Gareth - this is absolutely brilliant. I am saving for future reference, as you have somehow managed to capture the breathtaking scope in a way that helps the reader locate themselves inside of this monumentally complex topic with powerful coherence, almost like a "you are here" map at the mall. I will share with all of the educators in my world. I deeply appreciate that you are grappling with the aspiration versus the reality within the real-world context of your amazing school, and publicly asking honest questions about how you might actualize these ideals (and where you might encounter true limits).
Your piece also made me realize something concretely that I have experienced viscerally for a long time: to "know" about regeneration but find ourselves unable to enact regenerative initiatives in the real world — to be unable to locate ourselves within in a regenerative framework post-education — is its own kind of deep harm, as the work within meta-relational AI, in particular, has opened up for me. It has led me, more than once, to be jealous of those who are insensitive to these crises. Both of us are not really making a regenerative impact, but only one of us knows it. That is extraordinarily painful.
I will be watching closely for your next installment, and am very excited about the work you're doing and the urgent questions you're raising with such insightfulness and self-scrutiny.
I’m currently writing a series called A Bridge Into the New World (here on Substack). The intention being to talk about “collapse” in a folksy manner— to help usher in what comes next.

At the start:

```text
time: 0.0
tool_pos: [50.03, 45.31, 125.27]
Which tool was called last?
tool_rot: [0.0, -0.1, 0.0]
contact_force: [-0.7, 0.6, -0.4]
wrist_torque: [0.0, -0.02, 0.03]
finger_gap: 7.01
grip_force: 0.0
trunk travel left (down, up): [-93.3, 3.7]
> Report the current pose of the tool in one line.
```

My degree in post-secondary education and research was an experimental program at the USC Medical school—attempting to train progressive educators. My degree in Child Specialization Studies was also at a progressive school in Los Angeles called Antioch. A dear friend taught the Problem Based Learning program at the USC Dental School. I say all this to give background to my comment that I absolutely agree that you are on to something here.
As a mental health professional for teens and young adults (for 25 years), I’m on the front lines of observing what our children face today. If I were to describe how I practice, I would refer to my role as a coach, counselor and mentor. Yes, our school system needs revamping. In fact it could use a complete overhaul in order to meet the needs of upcoming generations.
We are in the process of transitioning into a very different world.